Quote only the part that opens with the line containing "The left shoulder" and closes with the line containing "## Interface". Keep both of those lines. Use a numbered list and skip empty lines.

Source data:
- - - -

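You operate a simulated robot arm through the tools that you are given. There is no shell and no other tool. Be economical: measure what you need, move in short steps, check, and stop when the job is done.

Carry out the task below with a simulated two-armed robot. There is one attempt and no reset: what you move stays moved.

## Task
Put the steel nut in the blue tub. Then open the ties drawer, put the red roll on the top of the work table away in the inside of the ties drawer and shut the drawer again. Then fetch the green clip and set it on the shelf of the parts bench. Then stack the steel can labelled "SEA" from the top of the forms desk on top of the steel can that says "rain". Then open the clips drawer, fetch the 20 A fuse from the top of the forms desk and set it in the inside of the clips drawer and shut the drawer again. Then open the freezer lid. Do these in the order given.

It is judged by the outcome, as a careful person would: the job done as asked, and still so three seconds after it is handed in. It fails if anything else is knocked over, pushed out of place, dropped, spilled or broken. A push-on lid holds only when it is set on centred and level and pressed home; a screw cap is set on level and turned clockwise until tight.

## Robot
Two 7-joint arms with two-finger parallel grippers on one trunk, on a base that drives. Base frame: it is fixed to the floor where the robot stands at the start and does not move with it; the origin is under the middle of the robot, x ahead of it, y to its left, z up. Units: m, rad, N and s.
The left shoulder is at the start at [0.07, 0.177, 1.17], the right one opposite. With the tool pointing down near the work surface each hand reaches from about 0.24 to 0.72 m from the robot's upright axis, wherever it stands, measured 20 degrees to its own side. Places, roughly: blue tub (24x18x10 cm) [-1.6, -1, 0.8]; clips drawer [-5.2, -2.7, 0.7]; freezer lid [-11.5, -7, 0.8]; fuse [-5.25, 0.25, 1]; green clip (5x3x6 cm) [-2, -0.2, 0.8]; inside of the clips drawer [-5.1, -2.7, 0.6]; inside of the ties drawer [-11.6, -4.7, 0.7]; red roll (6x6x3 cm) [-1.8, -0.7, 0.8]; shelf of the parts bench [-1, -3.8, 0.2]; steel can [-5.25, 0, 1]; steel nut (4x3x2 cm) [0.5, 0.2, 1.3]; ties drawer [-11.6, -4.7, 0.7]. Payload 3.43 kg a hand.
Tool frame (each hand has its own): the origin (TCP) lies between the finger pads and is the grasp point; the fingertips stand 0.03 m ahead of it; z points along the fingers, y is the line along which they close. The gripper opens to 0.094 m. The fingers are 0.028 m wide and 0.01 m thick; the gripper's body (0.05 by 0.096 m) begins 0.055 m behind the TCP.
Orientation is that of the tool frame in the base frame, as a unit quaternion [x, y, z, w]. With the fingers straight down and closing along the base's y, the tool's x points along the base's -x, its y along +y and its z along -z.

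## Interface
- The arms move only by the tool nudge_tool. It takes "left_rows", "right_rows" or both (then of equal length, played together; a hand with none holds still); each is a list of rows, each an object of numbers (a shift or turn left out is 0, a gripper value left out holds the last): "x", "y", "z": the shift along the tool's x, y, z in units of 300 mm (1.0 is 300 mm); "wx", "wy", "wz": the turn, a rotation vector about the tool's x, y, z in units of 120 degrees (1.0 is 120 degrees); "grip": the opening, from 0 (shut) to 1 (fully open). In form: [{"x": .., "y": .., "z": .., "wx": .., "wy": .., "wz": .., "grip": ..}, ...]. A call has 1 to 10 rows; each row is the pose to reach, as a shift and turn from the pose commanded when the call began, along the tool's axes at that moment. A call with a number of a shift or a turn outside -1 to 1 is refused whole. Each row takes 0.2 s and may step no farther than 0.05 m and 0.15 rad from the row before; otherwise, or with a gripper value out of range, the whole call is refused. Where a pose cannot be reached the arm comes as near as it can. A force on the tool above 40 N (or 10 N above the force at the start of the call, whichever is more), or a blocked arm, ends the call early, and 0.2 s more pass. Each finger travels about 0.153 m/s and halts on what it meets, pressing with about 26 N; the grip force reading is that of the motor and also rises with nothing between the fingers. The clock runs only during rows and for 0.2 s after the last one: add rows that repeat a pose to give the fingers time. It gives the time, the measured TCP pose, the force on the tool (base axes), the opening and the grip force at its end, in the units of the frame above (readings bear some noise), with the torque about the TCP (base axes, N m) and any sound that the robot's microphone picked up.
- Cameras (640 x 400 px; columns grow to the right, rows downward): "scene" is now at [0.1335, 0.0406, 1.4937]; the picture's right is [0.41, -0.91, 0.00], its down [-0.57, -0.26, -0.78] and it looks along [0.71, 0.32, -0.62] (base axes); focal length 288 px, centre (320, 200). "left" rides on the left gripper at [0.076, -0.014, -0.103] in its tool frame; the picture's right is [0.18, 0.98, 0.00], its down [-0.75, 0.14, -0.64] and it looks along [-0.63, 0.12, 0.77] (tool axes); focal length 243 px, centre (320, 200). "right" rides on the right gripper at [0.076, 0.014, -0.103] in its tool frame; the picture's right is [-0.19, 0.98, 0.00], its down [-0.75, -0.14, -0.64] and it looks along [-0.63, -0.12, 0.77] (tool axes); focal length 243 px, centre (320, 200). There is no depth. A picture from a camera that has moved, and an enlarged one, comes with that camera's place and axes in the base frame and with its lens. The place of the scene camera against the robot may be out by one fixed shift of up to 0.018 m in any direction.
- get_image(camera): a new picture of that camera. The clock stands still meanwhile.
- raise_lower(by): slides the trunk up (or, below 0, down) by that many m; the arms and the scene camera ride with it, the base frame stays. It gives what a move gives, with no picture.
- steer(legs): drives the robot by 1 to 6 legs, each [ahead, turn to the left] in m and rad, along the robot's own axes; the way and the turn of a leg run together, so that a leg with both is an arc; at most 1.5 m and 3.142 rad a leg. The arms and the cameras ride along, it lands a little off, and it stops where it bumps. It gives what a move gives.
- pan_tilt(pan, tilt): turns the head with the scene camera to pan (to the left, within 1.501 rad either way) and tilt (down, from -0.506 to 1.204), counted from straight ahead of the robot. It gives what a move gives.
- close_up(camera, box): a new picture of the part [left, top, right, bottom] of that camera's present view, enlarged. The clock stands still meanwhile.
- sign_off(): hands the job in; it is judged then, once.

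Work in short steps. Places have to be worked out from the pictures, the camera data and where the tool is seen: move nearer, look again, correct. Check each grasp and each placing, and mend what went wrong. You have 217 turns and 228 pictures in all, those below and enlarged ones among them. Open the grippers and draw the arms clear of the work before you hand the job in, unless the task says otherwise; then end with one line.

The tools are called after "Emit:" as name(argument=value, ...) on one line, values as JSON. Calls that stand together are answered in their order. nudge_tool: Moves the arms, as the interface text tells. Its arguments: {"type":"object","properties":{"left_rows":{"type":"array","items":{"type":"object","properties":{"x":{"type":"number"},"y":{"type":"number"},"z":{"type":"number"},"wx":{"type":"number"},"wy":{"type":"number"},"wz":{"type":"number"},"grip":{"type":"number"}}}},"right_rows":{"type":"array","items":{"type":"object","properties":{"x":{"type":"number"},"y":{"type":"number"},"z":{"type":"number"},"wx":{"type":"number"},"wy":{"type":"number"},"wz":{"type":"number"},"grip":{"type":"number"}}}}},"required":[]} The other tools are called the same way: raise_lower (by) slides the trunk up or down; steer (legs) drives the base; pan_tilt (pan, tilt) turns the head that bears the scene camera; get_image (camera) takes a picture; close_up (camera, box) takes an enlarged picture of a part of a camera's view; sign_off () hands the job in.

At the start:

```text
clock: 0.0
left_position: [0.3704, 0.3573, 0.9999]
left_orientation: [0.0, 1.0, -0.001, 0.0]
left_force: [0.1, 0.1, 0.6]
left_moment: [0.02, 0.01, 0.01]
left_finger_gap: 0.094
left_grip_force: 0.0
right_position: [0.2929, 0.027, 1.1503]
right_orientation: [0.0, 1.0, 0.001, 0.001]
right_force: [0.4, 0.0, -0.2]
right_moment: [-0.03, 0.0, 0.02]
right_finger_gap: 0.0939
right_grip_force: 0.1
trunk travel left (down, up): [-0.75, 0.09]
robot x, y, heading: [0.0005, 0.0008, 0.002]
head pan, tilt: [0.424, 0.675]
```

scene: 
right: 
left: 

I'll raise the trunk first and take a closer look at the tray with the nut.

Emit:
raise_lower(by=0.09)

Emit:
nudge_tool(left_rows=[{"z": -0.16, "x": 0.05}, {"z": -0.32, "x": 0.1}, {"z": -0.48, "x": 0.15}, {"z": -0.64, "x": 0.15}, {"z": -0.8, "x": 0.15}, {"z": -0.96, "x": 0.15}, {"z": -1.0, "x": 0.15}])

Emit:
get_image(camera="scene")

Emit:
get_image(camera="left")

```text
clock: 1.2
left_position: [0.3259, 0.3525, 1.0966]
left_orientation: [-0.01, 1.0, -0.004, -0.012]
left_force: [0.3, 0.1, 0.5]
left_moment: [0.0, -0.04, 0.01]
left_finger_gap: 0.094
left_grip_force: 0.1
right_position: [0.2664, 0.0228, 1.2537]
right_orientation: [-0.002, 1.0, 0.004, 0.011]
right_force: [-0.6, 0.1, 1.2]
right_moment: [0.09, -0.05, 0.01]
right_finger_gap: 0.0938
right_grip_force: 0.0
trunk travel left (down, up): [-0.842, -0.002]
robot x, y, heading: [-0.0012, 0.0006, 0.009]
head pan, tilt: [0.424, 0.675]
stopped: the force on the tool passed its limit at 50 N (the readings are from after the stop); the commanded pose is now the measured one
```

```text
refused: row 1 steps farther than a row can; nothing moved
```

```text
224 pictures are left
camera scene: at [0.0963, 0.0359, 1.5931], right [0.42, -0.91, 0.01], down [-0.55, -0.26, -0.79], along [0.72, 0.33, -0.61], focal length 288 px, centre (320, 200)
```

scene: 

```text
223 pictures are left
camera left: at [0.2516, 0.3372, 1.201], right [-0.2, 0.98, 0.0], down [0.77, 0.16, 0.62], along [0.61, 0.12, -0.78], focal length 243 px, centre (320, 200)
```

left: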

- - - -

Final result:
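1. The left shoulder is at the start at [0.07, 0.177, 1.17], the right one opposite. With the tool pointing down near the work surface each hand reaches from about 0.24 to 0.72 m from the robot's upright axis, wherever it stands, measured 20 degrees to its own side. Places, roughly: blue tub (24x18x10 cm) [-1.6, -1, 0.8]; clips drawer [-5.2, -2.7, 0.7]; freezer lid [-11.5, -7, 0.8]; fuse [-5.25, 0.25, 1]; green clip (5x3x6 cm) [-2, -0.2, 0.8]; inside of the clips drawer [-5.1, -2.7, 0.6]; inside of the ties drawer [-11.6, -4.7, 0.7]; red roll (6x6x3 cm) [-1.8, -0.7, 0.8]; shelf of the parts bench [-1, -3.8, 0.2]; steel can [-5.25, 0, 1]; steel nut (4x3x2 cm) [0.5, 0.2, 1.3]; ties drawer [-11.6, -4.7, 0.7]. Payload 3.43 kg a hand.
2. Tool frame (each hand has its own): the origin (TCP) lies between the finger pads and is the grasp point; the fingertips stand 0.03 m ahead of it; z points along the fingers, y is the line along which they close. The gripper opens to 0.094 m. The fingers are 0.028 m wide and 0.01 m thick; the gripper's body (0.05 by 0.096 m) begins 0.055 m behind the TCP.
3. Orientation is that of the tool frame in the base frame, as a unit quaternion [x, y, z, w]. With the fingers straight down and closing along the base's y, the tool's x points along the base's -x, its y along +y and its z along -z.
4. ## Interface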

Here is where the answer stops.